As I mentioned earlier, I love messing with sonnets, and my poems over time have become skinnier and skinnier. It was a natural progression, I suppose, to get to that extreme. I am only aware of one other poem written in that form — Brad Leithauser’s “Post-coitum Tristesse,” which I read way back in 1985, but I don’t know whether he invented or discovered it.

One thing I deeply admire in your poetry is the way in which what is not said in a poem brings so much power to what is said. I’m thinking of “On the Verge” in Green, in which the allusion to The Odyssey is so implicit that it taps into the power of the myth rather than the myth itself, and “No Comfort to Be Had” in Stroke, in which the word “stroke” is never once mentioned. Pulling this off as a poet takes an incredible amount of control — over language and over the shape of the poem. How do you do this?

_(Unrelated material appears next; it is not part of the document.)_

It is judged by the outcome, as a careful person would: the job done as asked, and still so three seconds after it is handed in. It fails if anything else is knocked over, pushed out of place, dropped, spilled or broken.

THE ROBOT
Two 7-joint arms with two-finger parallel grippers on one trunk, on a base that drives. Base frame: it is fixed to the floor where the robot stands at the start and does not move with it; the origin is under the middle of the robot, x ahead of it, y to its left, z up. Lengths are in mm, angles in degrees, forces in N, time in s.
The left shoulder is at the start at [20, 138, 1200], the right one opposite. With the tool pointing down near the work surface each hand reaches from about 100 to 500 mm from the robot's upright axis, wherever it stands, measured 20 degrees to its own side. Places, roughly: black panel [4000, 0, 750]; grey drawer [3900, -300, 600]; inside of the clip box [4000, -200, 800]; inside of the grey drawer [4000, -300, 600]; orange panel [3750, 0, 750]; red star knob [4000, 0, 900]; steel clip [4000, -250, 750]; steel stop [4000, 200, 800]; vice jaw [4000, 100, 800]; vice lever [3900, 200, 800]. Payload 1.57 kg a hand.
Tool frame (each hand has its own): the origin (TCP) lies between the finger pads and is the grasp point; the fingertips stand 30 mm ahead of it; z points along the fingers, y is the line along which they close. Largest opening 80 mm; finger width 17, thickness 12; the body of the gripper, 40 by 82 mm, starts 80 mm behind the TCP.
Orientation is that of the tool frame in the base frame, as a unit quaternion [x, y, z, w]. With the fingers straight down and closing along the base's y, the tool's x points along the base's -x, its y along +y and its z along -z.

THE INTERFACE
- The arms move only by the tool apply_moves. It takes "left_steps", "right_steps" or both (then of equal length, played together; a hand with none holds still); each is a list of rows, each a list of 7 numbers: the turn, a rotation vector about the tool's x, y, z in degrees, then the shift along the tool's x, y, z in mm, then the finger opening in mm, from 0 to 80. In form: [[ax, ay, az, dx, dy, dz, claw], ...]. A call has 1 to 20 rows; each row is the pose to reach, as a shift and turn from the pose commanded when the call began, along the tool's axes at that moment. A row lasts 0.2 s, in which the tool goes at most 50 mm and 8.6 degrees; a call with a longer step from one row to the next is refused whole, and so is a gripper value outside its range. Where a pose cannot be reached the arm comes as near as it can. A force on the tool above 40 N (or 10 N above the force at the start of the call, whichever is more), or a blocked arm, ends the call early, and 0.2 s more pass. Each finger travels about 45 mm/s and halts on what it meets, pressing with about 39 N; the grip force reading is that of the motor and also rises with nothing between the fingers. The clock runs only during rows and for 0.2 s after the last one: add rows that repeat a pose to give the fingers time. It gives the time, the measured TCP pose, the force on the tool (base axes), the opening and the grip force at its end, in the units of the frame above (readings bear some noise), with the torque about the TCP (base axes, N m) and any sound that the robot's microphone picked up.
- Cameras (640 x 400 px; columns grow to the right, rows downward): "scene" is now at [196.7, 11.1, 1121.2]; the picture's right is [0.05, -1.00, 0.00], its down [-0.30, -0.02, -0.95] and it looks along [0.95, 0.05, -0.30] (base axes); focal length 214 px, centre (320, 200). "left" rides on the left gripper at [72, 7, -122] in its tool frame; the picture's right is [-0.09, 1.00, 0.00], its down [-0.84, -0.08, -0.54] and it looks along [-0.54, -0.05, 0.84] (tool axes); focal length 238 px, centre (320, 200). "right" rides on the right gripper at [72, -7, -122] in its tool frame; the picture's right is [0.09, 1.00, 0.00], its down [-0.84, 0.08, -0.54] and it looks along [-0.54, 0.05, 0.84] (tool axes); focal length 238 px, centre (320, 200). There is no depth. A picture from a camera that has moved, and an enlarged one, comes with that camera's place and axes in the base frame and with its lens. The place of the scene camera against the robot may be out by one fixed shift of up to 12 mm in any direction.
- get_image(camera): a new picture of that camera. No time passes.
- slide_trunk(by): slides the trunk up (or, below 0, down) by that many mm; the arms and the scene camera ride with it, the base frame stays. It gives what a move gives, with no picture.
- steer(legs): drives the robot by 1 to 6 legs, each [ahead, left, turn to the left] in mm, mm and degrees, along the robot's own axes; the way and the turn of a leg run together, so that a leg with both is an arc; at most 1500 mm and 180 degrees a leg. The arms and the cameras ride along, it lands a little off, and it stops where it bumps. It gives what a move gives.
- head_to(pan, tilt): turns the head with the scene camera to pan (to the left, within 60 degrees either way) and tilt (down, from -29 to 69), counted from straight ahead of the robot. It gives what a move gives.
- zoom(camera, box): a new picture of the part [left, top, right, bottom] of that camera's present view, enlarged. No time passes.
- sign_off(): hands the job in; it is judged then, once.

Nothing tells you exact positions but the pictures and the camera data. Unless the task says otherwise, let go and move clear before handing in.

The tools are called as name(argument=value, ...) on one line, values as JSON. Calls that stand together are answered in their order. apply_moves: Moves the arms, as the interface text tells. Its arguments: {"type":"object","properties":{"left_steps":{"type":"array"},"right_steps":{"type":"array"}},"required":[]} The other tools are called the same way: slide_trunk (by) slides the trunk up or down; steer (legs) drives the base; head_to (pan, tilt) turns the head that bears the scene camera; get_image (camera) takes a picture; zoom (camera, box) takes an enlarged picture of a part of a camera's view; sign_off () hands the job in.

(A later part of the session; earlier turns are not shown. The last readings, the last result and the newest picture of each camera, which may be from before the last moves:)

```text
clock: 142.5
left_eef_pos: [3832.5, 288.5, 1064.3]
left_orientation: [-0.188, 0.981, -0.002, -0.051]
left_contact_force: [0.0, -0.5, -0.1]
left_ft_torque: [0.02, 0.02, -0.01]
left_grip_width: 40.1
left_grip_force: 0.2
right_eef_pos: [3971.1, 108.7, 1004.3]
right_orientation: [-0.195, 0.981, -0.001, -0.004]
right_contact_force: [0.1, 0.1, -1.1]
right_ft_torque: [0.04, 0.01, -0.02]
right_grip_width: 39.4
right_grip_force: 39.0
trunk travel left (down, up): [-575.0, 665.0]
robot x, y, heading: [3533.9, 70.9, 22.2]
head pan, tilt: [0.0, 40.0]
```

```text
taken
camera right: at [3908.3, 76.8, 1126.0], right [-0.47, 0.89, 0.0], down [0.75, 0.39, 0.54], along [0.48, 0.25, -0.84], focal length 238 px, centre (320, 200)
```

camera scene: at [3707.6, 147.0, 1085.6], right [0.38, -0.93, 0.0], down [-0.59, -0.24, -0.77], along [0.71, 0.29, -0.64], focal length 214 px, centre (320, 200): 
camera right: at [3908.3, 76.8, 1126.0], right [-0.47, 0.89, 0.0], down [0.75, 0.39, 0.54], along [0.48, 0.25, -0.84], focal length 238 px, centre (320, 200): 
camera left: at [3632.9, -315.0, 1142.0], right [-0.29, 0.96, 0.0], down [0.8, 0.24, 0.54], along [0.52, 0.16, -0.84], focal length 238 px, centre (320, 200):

One of the things I tell my students at the beginning of each semester is that they should trust that the reader can infer a great deal of information from strongly constructed lines, from metaphors, from careful word choice, so they shouldn’t feel obliged to get every little detail of “the story” in. It basically has to do with the lesson of economy, which is one of great poetry’s most salient characteristics. In editing and re-editing our own work, we must train ourselves to take everything out of the poem that doesn’t absolutely have to be there, sometimes including “a” and “the.”

I understand you have a new book of poetry, Out of this World, coming out in April. Can you give us a foretaste of it? What direction does it take in the arc of your development as a poet?

I’ve changed the title of that book several times already, and now I’m pretty sure it’s going to be called Edge. In it you’ll see the long, skinny poems I’ve been talking about — mostly one to four syllables per line. I like to think I’m achieving ever more compression of sound and sense to fit within those slender borders. Ah — there’s another monosonnet, this one with two stanzas. Since I finished the manuscript of Edge, and since the machinery of poetry production grinds exceeding slow, I’m now a third of the way through another book. A year and a half ago I magically turned into a birder, and the new poems are all about birds — so far I’ve written about a Cardinal, a Whimbrel, Pelicans, a Killdeer, sparrowing, spishing, my cat who eats birds, Starlings, Brown-headed cowbirds, and a Burrowing Owl. But there are 914 species of birds in North America, so I’ve got a ways to go. Oh. I’ve also got a poem about a radish in there amongst the birds.